Sherrill Roland, After the Wake Up, installed in “Walls Turned Sideways: Artists Confront the American Justice System,” CAM Houston, Houston, TX, 2018. Photo credit: Terre Garcia.
After the Wake Up
Within my studio practice, I spend a lot of time recalling memories from the worst time of my life. The motivation for revisiting the past is for cathartic reasons. Converting the haunting nuances into drawings, sculptures, multimedia objects, performances and participatory activities. My interdisciplinary practice addresses the complex construction of these three core entities – innocence, identity, and community – and reimagines their social and political implications in the context of the American criminal justice system.

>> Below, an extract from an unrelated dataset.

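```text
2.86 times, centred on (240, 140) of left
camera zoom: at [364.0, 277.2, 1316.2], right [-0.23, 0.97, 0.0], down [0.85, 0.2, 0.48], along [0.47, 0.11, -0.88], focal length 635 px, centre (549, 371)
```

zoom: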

For more than three years, I was forced to relinquish control of my life to the criminal justice system due to wrongful incarceration. After spending ten months in jail for a crime I was later exonerated for, I looked to art as a vehicle for self-reflection and an outlet for emotional release. By sharing my story, and creating a space for others to share, I work to illuminate the invisible costs, damages, and burdens of incarceration.
While incarcerated, one of my responsibilities was repainting vacant cells during the overnight shift before new inmates moved in the following day. The instructions for this assignment were lax: we were not asked to wash any surfaces of the cell prior or scrape off the older paint before we began. We entered and painted a single white paint coat over the bed frames, desks, and walls. As we migrated from cell to cell, I discovered carvings on, underneath, and behind remaining surfaces. While the gestures were small, I found great significance in the carvings. They represented how we, as incarcerated individuals, needed to leave a mark in a place that was created to hide us from society. The accumulation of the layers of paint acted as historic preservation, protecting the collection of marks from inhabitants in each room. The thickened texture of the wall’s surface held the most life, the most attention, cementing an existence after being removed from the outside world. It was a small gesture to leave a personal mark in a place created to hide and strip individuality. Even after the surfaces were repainted, the marks were not entirely erased.
After the Wake Up is an interactive art installation that invites viewers to physically carve into the Museum wall’s surface. Through this artwork, I invite visitors to participate in leaving their marks. I wanted to invite visitors to be in the role of an inmate without feeling incarcerated. A changing question on the topic of mass incarceration is offered to museum visitors, who are invited to carve their responses directly on the wall in the exhibition space using similar tools to what one might find in prison. Every two weeks, a new question is added to the wall, and the marks are erased with a fresh new coat of paint.
The answers often are short and concise because carving takes time and energy. More exhausting than handwriting and inconvenient when compared to text messaging. It was surprising to see how answers were written because of the anonymity—many were philosophical responses. There are occurrences from participants who carve imagery instead of written language, and some deferring from acknowledging the questions. It all remains interesting, witnessing our choices as a society to remain safe and protected within our bubbles.
Visiting this artwork, how would you respond to carving? What would your answers be to my questions around innocence, imprisonment, justice, and death? How much money would you accept to forfeit a year of your life in prison? Do you have control of your innocence? Can it be taken? Can it be returned?